Read the Archbishop's speech at the Transition Pathway Initiative – Asset Owners State of Transition Climate Summit in London this morning.
Thank you very much for your welcome.
I want to start by saying that we need to distinguish process and outcome. TPI is the most extraordinary achievement. £7 trillion “under management” has been committed to this process, to the Transition Pathway Initiative.
We are very grateful for this summit today with FTSE Russell, with the LSE’s Grantham Institute and Professor Dietz and his team, and this very remarkable piece of research which is illuminating in many, many ways. But we must distinguish process and outcome.
In the oil industry, in the days when I worked there, the explorers had a phrase which they called a ‘technical success’. (I can see the head of Shell nodding.)
A ‘technical success’ is when you drill a well – at great cost, if you’re like me as group treasurer and you really felt that the only place money should be was in the bank, not at risk in the oil industry – and you drilled the well and you found the rock levels exactly where they ought to be at every single point.
So your seismic analysis was perfect, and everything was where it should be. The only problem was that there was absolutely no oil and gas in there at all...
From the explorer’s point of view this was a success because they were geologists and they had analysed everything perfectly. From everyone else’s point of view, it was probably less useful.
The TPI is something that must produce outcomes.
2030 is probably the only phrase in your entire presentation that I would want to differ with. You said ‘in the long term’: 2030 is not long term.
Particularly within the extractive industries, even 2050 is probably two thirds of the time horizon that most companies would look at when they are looking at a new province in which to explore.
Within the hard rock mining area, you’re looking at over one hundred years on most projects, from when you first begin to explore to when you close down the facility.
So 2050 is not long term; that is well within the horizon. 2030 is virtually tomorrow.
Therefore what we have heard today is a cause for deep concern, and the £7 trillion needs to flex its muscles ever more clearly and ever more powerfully.
Furthermore, stress testing against two degrees is, in terms of scenario planning, probably not sufficient either.
We need to remember COP21 said that two degrees was the absolute worst situation we could go for – and we needed to get as close to one and half as possible.
And most scientists today would say that one and a half is already going to lead to incalculable changes in the way the global climate operates.
So what we are doing here today is not comparable to many of the other problems that those who run funds, and are in charge of investment, have to face.

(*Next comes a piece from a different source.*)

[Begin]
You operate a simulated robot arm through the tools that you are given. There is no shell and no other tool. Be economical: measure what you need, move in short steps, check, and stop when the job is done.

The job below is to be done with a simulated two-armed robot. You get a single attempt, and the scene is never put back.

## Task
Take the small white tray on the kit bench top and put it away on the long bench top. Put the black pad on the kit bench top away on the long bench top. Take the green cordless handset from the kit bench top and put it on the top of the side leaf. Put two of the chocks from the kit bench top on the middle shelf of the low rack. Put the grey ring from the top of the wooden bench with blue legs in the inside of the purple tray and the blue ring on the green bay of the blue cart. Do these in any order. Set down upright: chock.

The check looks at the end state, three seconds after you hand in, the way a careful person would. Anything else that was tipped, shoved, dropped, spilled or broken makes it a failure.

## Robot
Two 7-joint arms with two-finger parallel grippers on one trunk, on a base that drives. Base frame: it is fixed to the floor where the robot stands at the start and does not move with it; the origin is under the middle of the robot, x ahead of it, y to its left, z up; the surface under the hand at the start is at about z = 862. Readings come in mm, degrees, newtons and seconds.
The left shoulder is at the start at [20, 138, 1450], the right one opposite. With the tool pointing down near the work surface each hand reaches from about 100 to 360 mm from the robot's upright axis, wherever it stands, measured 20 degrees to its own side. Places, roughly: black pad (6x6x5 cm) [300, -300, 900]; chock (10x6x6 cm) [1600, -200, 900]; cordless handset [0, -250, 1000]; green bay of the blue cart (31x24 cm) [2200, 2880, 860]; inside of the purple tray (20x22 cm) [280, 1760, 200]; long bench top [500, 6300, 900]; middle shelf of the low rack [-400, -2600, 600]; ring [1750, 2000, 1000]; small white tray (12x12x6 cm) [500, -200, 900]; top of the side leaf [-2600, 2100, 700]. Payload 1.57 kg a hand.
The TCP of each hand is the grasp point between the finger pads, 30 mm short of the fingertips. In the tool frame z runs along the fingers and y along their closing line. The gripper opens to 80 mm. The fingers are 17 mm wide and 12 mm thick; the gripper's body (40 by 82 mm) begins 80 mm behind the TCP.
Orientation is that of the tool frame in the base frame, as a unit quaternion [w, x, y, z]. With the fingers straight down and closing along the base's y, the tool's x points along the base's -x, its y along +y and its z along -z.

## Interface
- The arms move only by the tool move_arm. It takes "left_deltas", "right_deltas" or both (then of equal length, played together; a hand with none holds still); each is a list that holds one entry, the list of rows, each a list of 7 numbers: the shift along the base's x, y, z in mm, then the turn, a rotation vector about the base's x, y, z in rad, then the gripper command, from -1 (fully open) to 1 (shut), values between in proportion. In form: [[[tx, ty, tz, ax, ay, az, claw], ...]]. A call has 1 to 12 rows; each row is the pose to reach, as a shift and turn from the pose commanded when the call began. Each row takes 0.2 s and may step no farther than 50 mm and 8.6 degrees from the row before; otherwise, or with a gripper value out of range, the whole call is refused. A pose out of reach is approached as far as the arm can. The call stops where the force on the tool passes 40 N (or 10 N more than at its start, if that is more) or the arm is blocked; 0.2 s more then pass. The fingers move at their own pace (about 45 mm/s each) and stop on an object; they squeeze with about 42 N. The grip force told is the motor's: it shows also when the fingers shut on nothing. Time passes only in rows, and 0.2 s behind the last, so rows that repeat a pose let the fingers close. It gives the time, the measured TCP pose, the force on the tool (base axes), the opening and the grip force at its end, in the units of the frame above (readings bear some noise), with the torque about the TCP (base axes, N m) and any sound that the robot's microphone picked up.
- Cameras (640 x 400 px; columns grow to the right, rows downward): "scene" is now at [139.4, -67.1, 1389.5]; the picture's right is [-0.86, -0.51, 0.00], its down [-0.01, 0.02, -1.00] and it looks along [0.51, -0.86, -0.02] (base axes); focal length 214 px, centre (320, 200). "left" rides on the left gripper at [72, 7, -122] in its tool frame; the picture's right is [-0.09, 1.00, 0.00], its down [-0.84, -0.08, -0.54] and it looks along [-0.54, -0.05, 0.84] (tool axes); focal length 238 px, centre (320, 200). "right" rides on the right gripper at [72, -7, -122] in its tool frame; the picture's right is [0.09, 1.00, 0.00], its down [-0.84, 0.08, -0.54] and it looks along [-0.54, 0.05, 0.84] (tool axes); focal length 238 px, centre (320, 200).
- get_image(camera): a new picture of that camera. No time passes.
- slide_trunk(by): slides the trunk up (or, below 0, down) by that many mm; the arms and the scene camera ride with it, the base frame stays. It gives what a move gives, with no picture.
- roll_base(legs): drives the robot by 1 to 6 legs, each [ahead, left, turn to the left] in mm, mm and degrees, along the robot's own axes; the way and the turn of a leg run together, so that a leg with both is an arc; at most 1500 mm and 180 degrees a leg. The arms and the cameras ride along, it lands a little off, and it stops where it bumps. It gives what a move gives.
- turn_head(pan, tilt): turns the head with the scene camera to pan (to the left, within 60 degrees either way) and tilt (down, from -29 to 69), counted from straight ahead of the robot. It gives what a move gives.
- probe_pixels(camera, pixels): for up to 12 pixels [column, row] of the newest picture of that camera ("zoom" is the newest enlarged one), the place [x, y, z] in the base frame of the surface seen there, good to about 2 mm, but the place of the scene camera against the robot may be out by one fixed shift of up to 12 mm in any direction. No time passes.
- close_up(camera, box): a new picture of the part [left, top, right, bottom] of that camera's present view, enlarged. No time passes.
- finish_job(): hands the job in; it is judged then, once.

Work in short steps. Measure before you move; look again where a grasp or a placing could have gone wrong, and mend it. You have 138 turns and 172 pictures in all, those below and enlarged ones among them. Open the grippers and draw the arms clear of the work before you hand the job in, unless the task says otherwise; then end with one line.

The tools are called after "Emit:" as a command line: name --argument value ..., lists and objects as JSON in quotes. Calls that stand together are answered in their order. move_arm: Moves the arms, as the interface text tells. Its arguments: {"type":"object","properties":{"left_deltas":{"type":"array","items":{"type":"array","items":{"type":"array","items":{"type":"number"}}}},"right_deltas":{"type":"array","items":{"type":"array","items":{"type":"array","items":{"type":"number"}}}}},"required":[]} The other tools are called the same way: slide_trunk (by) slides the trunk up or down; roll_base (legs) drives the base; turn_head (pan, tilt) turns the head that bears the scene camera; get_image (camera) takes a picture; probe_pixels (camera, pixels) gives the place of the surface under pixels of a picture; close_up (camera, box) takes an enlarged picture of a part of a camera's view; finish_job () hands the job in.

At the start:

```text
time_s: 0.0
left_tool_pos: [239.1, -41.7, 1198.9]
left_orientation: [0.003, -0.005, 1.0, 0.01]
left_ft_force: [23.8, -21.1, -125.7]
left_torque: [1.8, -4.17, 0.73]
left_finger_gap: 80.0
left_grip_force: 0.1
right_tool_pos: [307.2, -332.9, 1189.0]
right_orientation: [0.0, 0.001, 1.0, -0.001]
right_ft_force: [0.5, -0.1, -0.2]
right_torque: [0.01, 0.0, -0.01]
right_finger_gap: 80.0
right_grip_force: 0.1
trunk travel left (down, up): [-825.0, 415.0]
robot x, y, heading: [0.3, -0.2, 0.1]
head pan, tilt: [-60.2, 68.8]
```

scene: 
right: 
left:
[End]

When I looked at the Financial Times this morning the headline was around issues of a potential trade war.
That is obviously a significant, a huge, potential problem were it to come about in its worst possible form.
But it’s one that could be stopped by a simple agreement between a couple of dozen world leaders. It could stop overnight, literally.
Even if it went into a full scale 1930’s type situation, the trade tariffs can be changed in a matter of days if people really put their minds to it.
This problem is not susceptible to solutions other than long term intra-generational effort that may or may not have sufficient success.
It is a problem that will control us, not a problem that we can control, if it is allowed to get out of hand.
It is an existential problem for the entire global community in a way that nothing else is.
It is also not only a future problem.
The political philosopher Edmund Burke at the end of the 18th century said that the social contract is a covenant between those who have lived in the past, those who are alive today, and – extraordinarily for those years – he went on to say those who are as yet unborn.
What we are doing today may seem sometimes to be – and is – for those who are yet unborn. But it is also something that is happening at this very moment.
At the beginning of the Christian season of Lent this year, I travelled to Fiji to attend a meeting of the heads of the churches of the Anglican Communion in the Oceania region.
And there we saw, as one of them said rather memorably, that “For you Europeans, climate change is a problem for the future. For us it is a problem of everyday survival.”
They gave two examples, one that they were moving villages inland in those places where there was enough inland to move them across the south pacific.
Secondly, and this is affecting all of them, that the track of the cyclones that used to go really across the wastes of the pacific, with climate change has shifted a few hundred miles south – and is now hitting populated areas with far greater frequency.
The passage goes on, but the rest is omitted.